> _Raw data_:
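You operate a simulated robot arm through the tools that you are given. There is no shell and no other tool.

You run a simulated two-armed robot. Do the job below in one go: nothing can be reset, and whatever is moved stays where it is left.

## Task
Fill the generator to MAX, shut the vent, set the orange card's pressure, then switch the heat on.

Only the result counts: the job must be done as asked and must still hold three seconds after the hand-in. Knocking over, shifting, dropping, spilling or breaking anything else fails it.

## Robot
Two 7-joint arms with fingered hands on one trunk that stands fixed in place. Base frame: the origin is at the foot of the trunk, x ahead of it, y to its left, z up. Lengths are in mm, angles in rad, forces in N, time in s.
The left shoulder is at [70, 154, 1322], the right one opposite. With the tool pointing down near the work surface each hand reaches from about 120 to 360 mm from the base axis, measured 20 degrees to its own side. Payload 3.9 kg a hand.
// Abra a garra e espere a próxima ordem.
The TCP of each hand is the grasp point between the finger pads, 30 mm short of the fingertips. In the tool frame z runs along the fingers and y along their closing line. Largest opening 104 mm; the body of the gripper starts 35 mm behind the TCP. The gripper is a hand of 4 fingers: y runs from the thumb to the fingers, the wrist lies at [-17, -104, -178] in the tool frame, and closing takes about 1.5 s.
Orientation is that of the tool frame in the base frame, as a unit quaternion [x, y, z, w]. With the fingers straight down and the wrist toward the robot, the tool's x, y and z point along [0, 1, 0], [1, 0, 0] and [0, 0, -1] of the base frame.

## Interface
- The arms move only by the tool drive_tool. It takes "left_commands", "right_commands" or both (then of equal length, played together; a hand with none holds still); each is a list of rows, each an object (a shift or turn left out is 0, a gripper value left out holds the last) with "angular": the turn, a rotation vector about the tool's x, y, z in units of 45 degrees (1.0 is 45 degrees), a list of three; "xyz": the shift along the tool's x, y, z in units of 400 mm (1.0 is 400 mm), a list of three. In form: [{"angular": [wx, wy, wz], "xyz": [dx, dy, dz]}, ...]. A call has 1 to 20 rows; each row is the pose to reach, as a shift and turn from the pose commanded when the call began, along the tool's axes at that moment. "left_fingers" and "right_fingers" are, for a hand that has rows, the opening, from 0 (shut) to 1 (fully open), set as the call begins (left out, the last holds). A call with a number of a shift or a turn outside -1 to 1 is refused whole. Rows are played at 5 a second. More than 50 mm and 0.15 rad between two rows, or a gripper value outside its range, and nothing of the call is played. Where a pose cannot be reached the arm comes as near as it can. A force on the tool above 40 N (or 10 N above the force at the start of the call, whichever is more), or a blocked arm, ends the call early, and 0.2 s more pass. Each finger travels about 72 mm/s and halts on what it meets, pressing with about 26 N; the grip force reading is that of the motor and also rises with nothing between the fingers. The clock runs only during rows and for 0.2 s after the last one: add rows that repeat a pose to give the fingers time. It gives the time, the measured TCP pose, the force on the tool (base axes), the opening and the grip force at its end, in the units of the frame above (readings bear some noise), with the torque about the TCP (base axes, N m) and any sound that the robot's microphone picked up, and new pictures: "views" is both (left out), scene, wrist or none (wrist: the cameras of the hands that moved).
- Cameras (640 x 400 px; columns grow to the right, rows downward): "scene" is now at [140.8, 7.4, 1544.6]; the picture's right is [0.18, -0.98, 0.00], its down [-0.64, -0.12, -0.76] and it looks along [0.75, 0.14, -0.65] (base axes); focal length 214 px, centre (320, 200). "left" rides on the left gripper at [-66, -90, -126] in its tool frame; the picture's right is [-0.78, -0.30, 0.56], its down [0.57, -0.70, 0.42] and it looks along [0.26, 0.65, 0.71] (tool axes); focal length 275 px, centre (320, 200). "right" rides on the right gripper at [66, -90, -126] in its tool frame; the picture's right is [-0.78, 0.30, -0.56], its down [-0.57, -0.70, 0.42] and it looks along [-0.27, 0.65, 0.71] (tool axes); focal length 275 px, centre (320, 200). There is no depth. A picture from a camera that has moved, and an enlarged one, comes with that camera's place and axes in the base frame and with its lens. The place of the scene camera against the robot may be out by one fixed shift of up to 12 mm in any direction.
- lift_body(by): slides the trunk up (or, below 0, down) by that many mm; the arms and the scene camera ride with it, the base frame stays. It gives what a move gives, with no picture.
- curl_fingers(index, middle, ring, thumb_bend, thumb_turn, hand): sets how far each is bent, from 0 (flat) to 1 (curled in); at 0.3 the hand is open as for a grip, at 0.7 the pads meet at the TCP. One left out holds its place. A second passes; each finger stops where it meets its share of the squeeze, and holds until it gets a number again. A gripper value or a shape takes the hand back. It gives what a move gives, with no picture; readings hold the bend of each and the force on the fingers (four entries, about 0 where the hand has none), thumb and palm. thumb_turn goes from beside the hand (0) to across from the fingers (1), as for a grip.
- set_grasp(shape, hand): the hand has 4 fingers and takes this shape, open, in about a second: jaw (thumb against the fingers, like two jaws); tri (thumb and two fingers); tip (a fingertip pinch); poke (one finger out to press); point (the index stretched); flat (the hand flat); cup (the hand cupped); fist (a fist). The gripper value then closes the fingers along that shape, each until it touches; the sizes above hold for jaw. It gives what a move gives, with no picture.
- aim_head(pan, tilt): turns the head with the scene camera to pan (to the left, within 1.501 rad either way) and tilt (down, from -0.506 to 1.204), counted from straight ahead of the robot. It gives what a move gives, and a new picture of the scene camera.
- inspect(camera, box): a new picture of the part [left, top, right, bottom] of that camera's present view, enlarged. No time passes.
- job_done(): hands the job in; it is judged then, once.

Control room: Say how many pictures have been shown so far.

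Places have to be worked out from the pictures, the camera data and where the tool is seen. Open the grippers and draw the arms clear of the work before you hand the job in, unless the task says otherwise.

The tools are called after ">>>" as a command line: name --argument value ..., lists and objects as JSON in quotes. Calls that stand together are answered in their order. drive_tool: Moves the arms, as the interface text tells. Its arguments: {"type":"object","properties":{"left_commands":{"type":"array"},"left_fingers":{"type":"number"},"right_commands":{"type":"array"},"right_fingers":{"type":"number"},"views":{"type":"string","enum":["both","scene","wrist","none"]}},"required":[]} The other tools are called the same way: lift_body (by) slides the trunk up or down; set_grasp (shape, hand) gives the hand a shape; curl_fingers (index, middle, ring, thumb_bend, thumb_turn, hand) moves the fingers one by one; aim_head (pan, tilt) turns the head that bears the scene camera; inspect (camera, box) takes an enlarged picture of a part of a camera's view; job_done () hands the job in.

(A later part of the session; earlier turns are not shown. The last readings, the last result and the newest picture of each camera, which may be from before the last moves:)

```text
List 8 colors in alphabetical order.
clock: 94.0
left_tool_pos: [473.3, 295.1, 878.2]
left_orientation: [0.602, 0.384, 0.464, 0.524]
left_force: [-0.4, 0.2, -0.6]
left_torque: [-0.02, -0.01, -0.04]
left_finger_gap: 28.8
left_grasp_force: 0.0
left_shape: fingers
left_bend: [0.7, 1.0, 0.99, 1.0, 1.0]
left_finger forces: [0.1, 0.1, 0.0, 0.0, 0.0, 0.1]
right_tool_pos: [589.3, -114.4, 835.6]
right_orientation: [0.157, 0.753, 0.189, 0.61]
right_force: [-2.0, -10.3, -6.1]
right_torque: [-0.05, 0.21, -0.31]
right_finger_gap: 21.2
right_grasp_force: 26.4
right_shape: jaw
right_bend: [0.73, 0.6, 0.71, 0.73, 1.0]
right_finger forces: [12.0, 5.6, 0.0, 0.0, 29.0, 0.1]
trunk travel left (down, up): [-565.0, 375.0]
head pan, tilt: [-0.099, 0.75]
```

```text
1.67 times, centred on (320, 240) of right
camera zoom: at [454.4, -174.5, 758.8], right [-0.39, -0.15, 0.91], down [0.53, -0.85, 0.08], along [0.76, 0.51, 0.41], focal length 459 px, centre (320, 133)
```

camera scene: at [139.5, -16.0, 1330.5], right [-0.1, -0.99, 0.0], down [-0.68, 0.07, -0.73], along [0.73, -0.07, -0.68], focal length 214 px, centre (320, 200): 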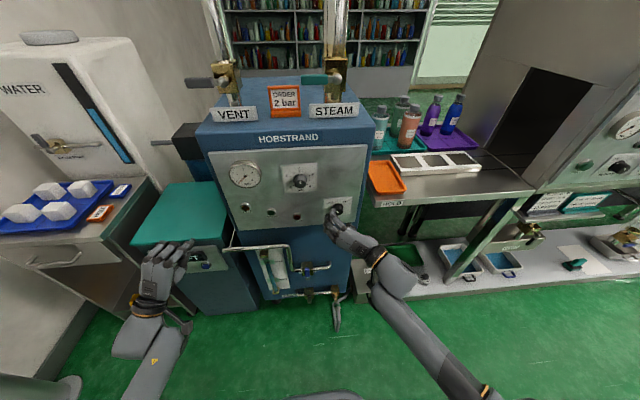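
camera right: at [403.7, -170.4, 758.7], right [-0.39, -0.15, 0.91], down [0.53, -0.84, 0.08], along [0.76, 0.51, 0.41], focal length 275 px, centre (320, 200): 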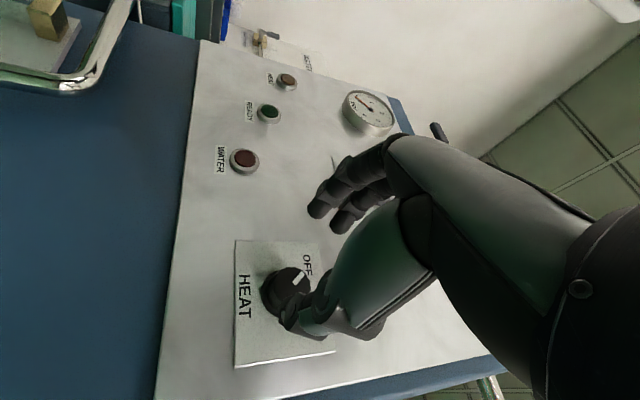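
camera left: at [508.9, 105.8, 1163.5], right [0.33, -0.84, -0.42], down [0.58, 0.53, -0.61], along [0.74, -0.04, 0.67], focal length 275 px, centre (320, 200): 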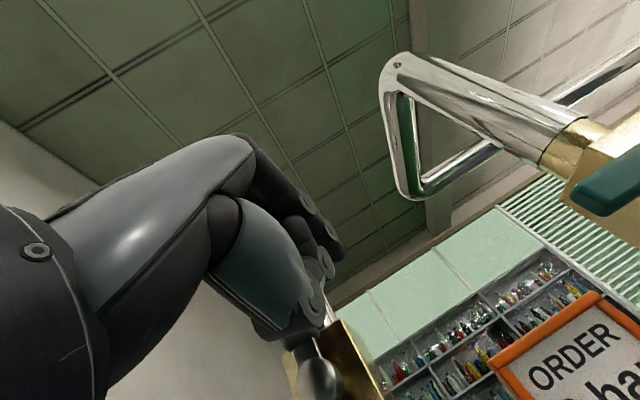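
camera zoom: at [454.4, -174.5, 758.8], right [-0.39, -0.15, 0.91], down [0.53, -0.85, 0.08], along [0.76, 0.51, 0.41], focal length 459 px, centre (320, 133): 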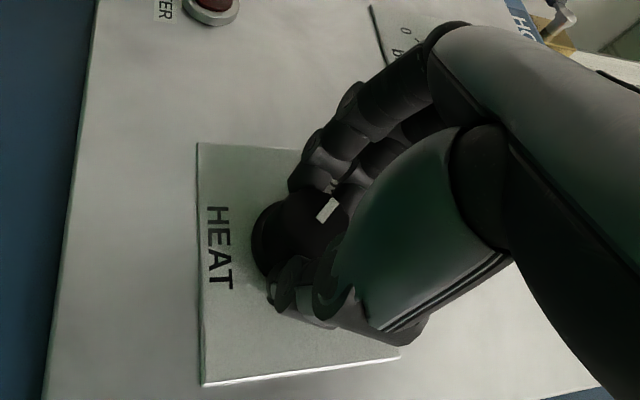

> _Given task_:
Return only the lines from the beginning of the material up to and including the line with "a próxima ordem.", exactly as written. Return a JSON list in which every string is one line; blank lines are skipped.

> _Exercise output_:
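[
  "You operate a simulated robot arm through the tools that you are given. There is no shell and no other tool.",
  "You run a simulated two-armed robot. Do the job below in one go: nothing can be reset, and whatever is moved stays where it is left.",
  "## Task",
  "Fill the generator to MAX, shut the vent, set the orange card's pressure, then switch the heat on.",
  "Only the result counts: the job must be done as asked and must still hold three seconds after the hand-in. Knocking over, shifting, dropping, spilling or breaking anything else fails it.",
  "## Robot",
  "Two 7-joint arms with fingered hands on one trunk that stands fixed in place. Base frame: the origin is at the foot of the trunk, x ahead of it, y to its left, z up. Lengths are in mm, angles in rad, forces in N, time in s.",
  "The left shoulder is at [70, 154, 1322], the right one opposite. With the tool pointing down near the work surface each hand reaches from about 120 to 360 mm from the base axis, measured 20 degrees to its own side. Payload 3.9 kg a hand.",
  "// Abra a garra e espere a próxima ordem."
]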